> [DIRECTIONS] Set down exactly, please, each line from the one containing "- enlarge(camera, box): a" through the one containing "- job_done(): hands", both lines included, and no other line.

> [COLLECTED DATA]
**********

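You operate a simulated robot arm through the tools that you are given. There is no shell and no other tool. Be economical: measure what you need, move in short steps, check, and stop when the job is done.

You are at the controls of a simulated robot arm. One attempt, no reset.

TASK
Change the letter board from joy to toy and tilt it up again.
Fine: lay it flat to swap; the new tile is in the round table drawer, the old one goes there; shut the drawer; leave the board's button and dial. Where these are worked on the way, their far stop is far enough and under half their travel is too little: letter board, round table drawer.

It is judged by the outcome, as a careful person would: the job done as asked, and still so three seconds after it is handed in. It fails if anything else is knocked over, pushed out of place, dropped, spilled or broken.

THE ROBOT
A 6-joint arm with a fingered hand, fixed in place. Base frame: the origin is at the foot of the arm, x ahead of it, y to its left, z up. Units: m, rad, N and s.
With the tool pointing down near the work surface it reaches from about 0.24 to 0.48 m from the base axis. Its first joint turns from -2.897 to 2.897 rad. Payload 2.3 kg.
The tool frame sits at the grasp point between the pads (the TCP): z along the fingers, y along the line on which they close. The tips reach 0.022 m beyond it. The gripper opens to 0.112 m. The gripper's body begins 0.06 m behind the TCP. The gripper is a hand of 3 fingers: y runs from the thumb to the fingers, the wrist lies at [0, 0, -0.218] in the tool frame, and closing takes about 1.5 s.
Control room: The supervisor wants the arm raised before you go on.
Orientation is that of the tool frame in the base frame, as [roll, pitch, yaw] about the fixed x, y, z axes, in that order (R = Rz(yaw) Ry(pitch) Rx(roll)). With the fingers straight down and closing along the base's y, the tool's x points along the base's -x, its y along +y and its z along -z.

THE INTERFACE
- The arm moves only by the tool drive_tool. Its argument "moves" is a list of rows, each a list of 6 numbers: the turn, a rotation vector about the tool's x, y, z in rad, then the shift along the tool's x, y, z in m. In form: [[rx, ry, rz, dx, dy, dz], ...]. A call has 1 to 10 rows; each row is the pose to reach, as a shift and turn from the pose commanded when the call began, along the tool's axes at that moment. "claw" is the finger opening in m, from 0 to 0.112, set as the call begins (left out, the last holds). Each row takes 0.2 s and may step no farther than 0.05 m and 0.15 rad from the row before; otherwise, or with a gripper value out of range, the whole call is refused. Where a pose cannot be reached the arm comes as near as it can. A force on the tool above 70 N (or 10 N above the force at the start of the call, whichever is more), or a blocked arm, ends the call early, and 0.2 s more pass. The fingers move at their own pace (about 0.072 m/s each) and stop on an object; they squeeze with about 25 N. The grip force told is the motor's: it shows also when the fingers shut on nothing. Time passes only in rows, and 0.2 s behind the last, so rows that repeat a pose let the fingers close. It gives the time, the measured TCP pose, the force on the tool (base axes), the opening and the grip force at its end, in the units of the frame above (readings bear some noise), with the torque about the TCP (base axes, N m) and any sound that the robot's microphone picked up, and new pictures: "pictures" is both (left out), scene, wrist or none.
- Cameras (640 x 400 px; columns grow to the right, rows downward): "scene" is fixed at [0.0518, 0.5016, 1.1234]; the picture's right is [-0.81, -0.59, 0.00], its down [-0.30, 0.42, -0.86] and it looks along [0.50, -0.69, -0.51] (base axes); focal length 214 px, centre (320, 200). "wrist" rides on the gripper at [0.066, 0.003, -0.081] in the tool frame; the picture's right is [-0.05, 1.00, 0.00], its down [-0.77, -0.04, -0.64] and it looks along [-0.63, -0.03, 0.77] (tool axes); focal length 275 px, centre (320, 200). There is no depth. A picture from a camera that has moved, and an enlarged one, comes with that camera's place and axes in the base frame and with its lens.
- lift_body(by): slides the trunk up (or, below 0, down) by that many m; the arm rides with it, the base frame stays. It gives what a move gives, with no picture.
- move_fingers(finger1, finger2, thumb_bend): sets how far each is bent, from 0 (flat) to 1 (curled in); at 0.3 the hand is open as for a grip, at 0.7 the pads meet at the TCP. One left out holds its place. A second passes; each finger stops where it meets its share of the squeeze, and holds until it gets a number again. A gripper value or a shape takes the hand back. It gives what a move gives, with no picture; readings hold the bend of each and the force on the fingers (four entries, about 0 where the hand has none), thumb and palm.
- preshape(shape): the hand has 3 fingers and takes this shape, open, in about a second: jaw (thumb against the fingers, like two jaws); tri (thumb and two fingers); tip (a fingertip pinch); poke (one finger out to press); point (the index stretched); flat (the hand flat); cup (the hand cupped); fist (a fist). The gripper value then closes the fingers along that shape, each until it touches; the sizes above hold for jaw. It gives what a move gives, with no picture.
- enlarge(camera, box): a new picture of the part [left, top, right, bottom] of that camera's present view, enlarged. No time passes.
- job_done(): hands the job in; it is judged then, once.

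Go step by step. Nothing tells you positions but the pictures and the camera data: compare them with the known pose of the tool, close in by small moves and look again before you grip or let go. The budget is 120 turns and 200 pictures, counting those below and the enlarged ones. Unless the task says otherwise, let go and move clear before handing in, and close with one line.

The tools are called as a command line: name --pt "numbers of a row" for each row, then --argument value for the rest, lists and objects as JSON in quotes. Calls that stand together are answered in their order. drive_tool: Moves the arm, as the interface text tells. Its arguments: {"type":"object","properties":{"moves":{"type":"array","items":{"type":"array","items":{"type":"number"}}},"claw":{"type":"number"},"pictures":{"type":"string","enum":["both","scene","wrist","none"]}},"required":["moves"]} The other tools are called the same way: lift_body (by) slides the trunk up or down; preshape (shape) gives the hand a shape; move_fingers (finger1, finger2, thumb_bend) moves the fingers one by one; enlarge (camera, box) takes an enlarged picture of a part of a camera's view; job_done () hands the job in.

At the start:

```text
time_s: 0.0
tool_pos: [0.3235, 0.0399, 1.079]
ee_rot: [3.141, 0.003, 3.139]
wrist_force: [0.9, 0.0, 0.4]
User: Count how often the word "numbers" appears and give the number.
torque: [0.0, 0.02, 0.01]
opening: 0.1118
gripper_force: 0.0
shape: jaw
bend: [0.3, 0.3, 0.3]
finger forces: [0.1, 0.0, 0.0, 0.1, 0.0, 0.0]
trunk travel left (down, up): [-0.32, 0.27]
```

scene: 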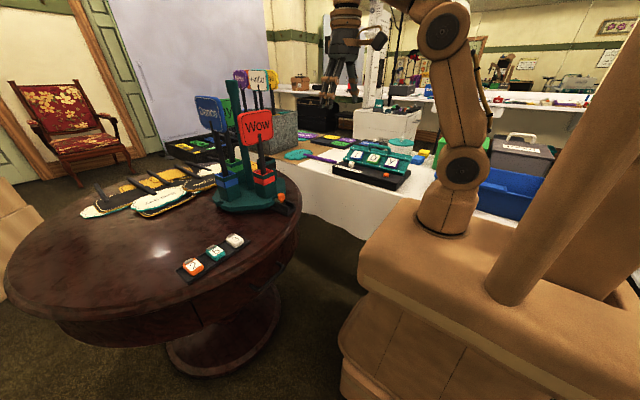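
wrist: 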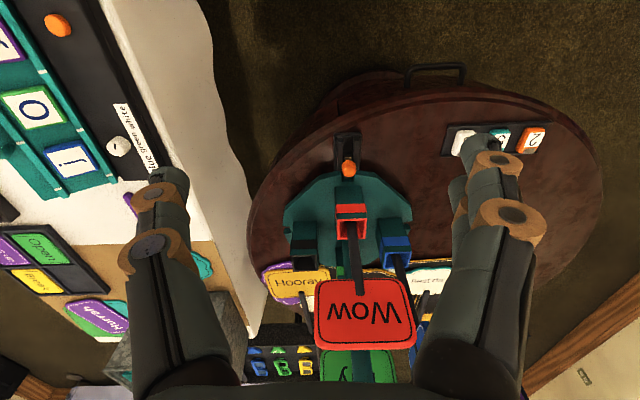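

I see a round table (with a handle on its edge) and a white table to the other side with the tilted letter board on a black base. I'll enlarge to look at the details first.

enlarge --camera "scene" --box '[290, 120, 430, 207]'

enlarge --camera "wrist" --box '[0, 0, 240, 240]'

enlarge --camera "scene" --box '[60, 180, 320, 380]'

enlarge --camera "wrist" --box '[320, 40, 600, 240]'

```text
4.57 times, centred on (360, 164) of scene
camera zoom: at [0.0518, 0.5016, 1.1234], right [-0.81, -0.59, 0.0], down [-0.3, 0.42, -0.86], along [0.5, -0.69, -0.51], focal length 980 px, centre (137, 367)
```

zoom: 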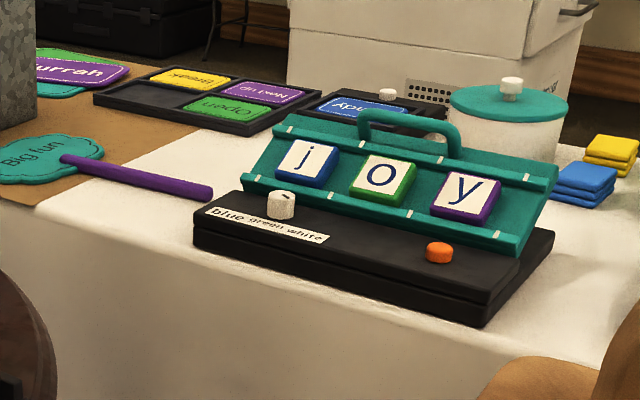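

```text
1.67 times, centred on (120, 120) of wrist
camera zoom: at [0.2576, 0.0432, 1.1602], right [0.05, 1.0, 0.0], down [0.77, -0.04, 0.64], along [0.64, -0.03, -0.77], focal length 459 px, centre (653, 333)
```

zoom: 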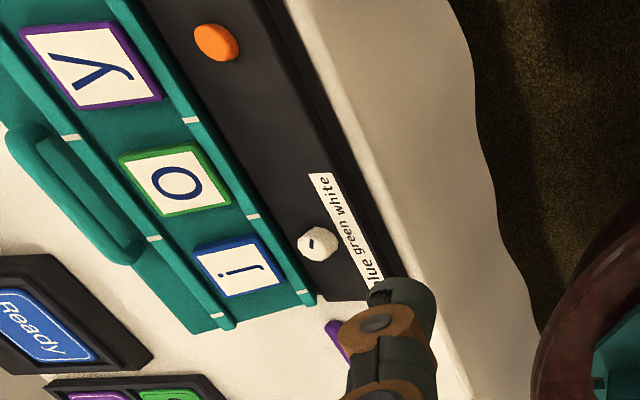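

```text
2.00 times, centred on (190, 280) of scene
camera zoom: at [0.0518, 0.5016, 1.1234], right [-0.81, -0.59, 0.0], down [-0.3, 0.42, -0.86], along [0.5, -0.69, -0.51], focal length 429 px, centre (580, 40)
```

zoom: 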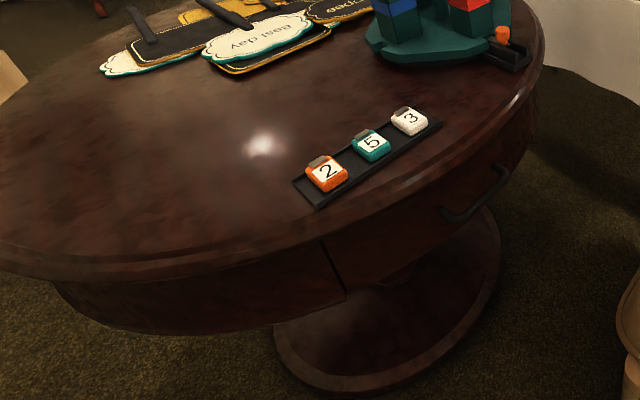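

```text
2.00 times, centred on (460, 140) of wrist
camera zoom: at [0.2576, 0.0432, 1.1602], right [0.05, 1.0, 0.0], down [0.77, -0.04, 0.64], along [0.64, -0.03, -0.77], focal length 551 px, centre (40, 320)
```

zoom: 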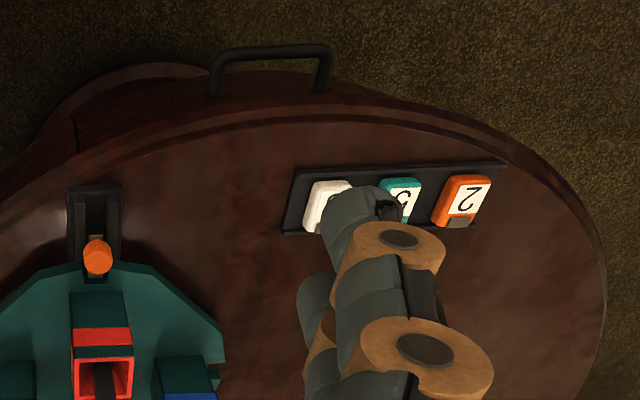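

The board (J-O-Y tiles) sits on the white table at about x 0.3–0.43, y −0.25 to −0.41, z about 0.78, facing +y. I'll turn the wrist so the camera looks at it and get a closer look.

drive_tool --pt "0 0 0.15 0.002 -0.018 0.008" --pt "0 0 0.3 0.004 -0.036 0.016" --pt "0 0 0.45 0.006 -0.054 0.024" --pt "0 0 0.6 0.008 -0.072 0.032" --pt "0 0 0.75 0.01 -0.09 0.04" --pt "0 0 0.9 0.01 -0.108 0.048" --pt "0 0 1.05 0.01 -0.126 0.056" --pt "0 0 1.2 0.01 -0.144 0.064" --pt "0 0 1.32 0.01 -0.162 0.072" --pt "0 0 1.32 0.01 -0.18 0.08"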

**********

> [RESULT FOR THIS TASK]
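- enlarge(camera, box): a new picture of the part [left, top, right, bottom] of that camera's present view, enlarged. No time passes.
- job_done(): hands the job in; it is judged then, once.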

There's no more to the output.